_Text block_
* begin *

Appealed From No. S.A. 94-4252. Common Pleas Court of the County of Allegheny. Judge WATSON.
Before: Honorable Bernard L. McGINLEY, Judge, Honorable Jim Flaherty, Judge, Honorable Emil E. Narick, Senior Judge. Opinion BY Judge Flaherty.
The opinion of the court was delivered by: Flaherty
OPINION BY JUDGE FLAHERTY
The City of Pittsburgh (City) appeals from an order of the Court of Common Pleas of Allegheny County (trial court) reversing the decision of the City of Pittsburgh Civil Service Commission (Commission) and ordering the reinstatement of Robert A. Milisits with back pay. We reverse.
On August 5, 1994, Milisits, who is a civil service employee, was laid off from his position as a paralegal in the City's Law Department (Department) pursuant to a reduction in the Department's work force due to economic reasons. Milisits appealed to the Commission, arguing that there was a less senior paralegal who should have been laid off before him. On October 13, 1994, a public hearing was held before the Commission, at which both Milisits and the City presented evidence. At the hearing, the City Solicitor testified that in order to comply with a mandate from the Mayor's Budget Office to reduce the 1994 budget of the Department by ten percent, the tax-related duties performed by one of the Department's paralegals had been transferred to the City's Department of Finance. As a result, the Department laid off Milisits, who was considered to be the least senior "full-time" paralegal employed by the Department.

* end *

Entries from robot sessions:
* begin *

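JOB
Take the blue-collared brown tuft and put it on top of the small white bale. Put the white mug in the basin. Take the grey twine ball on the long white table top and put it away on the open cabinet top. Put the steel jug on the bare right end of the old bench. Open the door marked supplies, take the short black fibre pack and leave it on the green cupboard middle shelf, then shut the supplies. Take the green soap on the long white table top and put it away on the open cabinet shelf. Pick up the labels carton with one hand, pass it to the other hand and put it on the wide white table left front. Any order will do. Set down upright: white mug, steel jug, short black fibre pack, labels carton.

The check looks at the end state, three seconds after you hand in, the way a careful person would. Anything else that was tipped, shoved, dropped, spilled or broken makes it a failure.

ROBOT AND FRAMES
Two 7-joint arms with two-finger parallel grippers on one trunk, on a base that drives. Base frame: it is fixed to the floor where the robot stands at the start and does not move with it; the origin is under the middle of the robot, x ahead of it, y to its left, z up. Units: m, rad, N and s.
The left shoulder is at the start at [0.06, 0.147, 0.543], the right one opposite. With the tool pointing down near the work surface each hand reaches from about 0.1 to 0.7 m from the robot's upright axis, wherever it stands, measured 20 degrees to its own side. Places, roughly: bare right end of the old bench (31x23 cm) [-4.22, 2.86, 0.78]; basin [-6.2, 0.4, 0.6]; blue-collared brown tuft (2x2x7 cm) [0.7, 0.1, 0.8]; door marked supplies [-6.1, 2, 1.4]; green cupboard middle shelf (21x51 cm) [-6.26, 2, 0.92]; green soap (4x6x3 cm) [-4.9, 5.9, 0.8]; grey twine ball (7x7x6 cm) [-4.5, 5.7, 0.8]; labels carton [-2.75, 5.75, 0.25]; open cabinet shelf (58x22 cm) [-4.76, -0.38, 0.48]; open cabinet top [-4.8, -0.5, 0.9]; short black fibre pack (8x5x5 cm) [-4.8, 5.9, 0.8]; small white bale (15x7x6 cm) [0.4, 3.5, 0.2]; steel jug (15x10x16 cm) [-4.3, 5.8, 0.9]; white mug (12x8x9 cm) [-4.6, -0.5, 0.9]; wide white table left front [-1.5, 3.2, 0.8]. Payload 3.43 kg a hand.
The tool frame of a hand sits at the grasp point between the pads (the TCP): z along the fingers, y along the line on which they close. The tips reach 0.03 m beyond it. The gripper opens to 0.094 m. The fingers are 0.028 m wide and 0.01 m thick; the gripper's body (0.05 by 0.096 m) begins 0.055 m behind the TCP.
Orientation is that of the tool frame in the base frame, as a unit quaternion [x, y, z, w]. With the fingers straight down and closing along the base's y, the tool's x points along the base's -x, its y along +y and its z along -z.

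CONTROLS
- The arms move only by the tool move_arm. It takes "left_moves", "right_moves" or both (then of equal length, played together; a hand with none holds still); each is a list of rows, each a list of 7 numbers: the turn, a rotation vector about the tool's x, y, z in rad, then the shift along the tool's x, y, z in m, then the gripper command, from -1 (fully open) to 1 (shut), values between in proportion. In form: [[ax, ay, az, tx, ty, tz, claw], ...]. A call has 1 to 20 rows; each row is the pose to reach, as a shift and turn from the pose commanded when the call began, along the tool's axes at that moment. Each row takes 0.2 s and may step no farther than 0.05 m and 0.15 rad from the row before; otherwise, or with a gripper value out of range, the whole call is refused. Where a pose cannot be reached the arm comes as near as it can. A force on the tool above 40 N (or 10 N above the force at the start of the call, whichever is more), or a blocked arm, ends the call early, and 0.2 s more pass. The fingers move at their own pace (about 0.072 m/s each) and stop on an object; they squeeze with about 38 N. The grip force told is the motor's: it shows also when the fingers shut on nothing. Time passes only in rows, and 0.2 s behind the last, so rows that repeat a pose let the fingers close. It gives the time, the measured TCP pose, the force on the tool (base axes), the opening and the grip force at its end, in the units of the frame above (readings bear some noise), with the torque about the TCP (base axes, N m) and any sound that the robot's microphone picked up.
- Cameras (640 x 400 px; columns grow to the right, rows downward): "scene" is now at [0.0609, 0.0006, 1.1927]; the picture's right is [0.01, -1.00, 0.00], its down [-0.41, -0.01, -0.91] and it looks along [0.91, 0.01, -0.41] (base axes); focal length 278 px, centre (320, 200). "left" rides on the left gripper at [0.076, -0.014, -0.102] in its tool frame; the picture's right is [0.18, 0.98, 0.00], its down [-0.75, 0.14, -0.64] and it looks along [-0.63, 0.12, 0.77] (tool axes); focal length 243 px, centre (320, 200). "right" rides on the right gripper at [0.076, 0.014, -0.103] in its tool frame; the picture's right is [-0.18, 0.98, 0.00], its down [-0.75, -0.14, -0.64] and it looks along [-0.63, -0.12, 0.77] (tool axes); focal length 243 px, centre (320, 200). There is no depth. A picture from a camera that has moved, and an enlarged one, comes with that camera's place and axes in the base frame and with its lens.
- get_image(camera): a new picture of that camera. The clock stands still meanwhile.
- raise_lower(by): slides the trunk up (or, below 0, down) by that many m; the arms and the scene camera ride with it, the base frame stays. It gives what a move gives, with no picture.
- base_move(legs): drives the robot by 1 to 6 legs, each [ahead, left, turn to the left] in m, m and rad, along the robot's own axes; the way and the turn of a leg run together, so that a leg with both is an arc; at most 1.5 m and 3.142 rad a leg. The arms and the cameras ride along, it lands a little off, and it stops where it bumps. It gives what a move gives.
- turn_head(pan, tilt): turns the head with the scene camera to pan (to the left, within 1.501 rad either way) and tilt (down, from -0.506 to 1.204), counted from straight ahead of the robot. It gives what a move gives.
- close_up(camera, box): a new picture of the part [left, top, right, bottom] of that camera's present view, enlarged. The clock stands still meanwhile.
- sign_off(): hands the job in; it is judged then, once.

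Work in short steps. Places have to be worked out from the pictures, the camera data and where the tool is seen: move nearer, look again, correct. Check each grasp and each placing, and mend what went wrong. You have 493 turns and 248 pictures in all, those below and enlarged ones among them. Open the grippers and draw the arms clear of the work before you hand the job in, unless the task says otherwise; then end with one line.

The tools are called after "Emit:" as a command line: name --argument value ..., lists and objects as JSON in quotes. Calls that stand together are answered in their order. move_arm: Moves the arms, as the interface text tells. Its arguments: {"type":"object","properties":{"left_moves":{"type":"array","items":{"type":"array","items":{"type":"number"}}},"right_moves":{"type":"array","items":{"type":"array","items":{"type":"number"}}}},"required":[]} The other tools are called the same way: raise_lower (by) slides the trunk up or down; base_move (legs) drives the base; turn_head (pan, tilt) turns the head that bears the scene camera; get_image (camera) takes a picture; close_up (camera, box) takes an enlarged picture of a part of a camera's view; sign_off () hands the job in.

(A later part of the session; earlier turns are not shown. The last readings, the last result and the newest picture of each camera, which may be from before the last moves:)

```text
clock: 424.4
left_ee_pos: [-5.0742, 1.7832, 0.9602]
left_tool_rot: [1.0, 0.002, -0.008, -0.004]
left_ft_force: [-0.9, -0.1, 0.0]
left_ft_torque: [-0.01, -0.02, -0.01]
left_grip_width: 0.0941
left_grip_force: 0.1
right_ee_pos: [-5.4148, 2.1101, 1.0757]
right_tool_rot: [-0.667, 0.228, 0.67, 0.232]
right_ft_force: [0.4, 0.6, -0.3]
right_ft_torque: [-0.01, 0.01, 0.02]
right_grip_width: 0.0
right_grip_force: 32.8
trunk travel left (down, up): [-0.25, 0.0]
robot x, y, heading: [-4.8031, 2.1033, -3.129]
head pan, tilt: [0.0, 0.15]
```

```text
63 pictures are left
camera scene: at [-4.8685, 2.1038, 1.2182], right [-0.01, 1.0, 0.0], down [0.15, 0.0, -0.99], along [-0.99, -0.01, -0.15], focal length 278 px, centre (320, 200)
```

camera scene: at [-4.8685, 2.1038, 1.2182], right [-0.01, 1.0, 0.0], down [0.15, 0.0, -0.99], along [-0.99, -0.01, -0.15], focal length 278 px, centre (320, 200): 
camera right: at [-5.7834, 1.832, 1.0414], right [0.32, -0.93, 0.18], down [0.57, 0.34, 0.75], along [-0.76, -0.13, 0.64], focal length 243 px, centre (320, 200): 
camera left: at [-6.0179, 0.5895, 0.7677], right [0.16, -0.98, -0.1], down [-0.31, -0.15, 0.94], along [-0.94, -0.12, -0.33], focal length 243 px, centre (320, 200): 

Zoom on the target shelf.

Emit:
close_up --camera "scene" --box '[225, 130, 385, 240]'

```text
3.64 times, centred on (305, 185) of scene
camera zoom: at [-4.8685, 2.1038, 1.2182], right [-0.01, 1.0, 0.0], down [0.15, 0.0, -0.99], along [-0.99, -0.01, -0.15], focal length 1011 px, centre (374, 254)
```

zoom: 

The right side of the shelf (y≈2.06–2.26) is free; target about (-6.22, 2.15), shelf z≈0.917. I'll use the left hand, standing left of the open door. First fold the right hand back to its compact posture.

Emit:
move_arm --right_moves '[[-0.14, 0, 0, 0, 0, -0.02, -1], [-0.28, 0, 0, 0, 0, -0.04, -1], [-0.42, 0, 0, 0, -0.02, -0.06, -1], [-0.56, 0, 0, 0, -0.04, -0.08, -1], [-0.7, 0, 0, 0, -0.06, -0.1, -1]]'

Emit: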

* end *
* begin *

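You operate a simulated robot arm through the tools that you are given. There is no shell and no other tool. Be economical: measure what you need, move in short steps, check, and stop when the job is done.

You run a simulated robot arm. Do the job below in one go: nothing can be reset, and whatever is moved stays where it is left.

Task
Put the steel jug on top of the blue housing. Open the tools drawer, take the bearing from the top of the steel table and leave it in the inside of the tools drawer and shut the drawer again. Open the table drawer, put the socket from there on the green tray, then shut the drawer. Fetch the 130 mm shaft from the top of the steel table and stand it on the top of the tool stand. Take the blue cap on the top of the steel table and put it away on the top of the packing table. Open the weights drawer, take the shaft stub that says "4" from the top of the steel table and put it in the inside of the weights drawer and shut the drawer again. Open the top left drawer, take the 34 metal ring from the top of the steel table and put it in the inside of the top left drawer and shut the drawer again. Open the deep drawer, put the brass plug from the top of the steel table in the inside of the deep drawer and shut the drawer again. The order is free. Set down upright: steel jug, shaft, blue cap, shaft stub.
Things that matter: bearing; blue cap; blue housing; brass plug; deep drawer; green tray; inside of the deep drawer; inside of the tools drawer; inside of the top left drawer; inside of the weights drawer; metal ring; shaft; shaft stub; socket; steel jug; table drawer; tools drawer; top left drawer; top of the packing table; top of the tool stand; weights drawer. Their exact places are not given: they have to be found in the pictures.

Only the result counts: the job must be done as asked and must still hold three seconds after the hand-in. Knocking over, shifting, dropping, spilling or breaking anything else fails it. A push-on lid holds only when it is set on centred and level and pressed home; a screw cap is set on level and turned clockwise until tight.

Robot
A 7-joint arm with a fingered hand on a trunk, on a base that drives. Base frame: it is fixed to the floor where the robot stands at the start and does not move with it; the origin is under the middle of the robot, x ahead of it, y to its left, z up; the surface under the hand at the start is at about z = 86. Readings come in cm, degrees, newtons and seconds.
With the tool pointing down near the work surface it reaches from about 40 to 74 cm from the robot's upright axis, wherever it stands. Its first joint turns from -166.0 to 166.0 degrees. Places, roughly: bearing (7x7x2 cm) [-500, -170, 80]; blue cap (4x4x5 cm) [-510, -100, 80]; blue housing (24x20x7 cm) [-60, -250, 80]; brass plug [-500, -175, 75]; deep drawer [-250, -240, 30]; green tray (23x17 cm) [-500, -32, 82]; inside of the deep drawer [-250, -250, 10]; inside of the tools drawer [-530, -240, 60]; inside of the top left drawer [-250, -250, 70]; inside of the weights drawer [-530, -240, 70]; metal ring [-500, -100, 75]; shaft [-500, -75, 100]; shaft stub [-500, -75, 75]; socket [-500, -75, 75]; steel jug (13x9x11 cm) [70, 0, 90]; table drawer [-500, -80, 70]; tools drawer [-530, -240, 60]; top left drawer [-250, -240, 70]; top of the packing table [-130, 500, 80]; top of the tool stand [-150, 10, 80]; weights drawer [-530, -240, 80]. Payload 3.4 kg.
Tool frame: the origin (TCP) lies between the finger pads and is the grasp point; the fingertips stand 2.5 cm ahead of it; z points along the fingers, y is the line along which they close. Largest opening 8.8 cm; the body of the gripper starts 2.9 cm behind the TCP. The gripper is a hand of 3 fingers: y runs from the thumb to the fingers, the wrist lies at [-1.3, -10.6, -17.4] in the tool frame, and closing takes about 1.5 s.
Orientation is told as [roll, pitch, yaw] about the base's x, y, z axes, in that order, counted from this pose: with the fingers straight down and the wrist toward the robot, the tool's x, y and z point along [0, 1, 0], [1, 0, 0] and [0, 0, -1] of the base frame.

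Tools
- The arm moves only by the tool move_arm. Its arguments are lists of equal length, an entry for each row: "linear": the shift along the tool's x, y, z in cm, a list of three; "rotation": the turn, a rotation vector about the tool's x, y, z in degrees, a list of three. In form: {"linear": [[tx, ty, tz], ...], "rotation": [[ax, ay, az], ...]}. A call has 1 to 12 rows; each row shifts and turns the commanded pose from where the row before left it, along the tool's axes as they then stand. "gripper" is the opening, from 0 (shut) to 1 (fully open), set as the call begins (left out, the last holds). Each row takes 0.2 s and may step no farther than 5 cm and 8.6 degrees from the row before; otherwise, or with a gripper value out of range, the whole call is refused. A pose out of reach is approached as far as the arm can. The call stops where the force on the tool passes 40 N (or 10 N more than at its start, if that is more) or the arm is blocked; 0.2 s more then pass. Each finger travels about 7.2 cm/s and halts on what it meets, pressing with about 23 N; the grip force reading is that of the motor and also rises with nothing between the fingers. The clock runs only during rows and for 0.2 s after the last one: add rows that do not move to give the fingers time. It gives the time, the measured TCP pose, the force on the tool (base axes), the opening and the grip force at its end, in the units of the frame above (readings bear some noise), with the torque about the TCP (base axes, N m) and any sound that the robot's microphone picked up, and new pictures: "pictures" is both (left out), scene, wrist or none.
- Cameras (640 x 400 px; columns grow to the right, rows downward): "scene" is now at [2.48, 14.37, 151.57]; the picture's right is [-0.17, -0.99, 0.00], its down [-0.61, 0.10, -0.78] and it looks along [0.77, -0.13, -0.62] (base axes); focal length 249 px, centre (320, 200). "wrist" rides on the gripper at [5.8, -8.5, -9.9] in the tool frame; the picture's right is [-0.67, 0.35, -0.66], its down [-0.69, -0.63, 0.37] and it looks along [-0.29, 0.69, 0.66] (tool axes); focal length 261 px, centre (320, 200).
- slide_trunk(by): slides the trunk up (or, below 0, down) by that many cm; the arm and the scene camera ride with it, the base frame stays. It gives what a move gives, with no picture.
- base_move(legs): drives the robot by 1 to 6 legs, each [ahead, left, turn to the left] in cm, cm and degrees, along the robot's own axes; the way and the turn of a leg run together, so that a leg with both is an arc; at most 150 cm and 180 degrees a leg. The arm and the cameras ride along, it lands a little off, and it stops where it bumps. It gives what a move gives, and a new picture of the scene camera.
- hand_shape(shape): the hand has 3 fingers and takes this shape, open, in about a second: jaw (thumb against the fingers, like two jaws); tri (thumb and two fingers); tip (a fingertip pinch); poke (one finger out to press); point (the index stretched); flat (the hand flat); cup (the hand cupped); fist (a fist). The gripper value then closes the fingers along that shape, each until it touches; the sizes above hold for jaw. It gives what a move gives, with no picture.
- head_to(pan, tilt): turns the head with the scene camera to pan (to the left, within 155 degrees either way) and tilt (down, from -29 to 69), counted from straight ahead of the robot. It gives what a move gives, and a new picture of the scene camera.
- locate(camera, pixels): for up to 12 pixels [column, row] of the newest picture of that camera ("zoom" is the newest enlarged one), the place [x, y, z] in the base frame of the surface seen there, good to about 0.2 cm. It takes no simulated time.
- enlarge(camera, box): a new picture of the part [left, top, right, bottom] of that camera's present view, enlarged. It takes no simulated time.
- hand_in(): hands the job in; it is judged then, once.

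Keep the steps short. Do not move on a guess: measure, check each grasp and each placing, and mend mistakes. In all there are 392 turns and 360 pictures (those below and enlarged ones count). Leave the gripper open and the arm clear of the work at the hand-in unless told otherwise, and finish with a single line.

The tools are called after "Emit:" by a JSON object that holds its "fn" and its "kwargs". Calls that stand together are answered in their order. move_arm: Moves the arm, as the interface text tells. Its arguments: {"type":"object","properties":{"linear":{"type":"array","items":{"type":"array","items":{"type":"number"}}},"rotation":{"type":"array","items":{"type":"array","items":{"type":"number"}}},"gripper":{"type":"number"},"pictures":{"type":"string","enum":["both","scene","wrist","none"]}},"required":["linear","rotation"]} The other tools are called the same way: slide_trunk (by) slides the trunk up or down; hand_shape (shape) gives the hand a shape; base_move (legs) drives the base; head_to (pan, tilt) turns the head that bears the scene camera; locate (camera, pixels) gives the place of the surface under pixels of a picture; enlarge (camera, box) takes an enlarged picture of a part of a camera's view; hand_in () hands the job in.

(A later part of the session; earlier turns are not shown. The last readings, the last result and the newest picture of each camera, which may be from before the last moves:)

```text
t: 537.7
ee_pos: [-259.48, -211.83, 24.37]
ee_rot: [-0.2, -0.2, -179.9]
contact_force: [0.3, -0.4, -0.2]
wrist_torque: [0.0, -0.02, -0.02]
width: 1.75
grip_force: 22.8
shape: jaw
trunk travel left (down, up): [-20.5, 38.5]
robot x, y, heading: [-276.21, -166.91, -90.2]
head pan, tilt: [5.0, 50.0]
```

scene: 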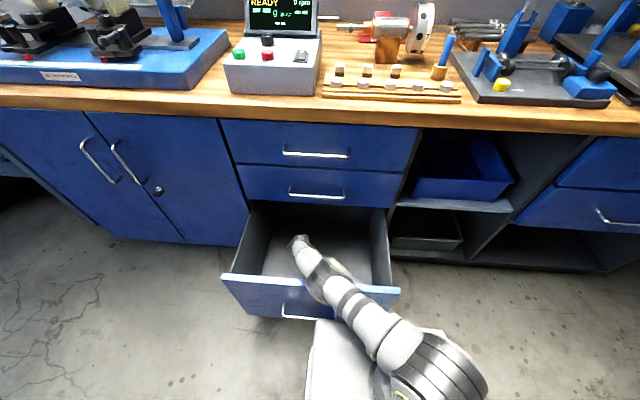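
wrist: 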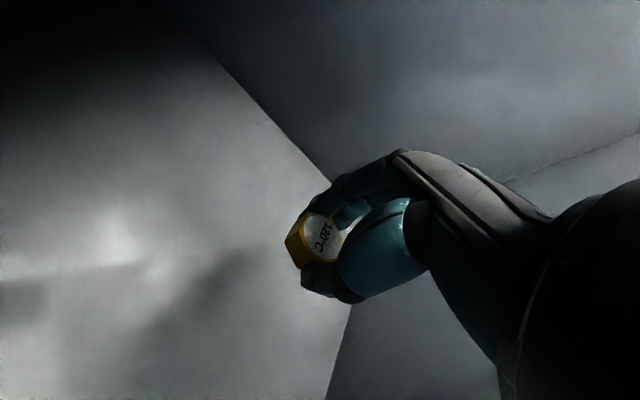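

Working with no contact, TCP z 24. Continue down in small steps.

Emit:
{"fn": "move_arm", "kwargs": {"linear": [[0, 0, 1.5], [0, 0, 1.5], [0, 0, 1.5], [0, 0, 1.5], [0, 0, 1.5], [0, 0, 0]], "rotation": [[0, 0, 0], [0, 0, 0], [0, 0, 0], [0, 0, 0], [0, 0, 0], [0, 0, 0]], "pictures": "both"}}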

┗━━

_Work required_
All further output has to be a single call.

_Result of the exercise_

* end *

_Work required_
Return the text block unchanged, from "Appealed From No." to its end.

_Result of the exercise_
Appealed From No. S.A. 94-4252. Common Pleas Court of the County of Allegheny. Judge WATSON.
Before: Honorable Bernard L. McGINLEY, Judge, Honorable Jim Flaherty, Judge, Honorable Emil E. Narick, Senior Judge. Opinion BY Judge Flaherty.
The opinion of the court was delivered by: Flaherty
OPINION BY JUDGE FLAHERTY
The City of Pittsburgh (City) appeals from an order of the Court of Common Pleas of Allegheny County (trial court) reversing the decision of the City of Pittsburgh Civil Service Commission (Commission) and ordering the reinstatement of Robert A. Milisits with back pay. We reverse.
On August 5, 1994, Milisits, who is a civil service employee, was laid off from his position as a paralegal in the City's Law Department (Department) pursuant to a reduction in the Department's work force due to economic reasons. Milisits appealed to the Commission, arguing that there was a less senior paralegal who should have been laid off before him. On October 13, 1994, a public hearing was held before the Commission, at which both Milisits and the City presented evidence. At the hearing, the City Solicitor testified that in order to comply with a mandate from the Mayor's Budget Office to reduce the 1994 budget of the Department by ten percent, the tax-related duties performed by one of the Department's paralegals had been transferred to the City's Department of Finance. As a result, the Department laid off Milisits, who was considered to be the least senior "full-time" paralegal employed by the Department.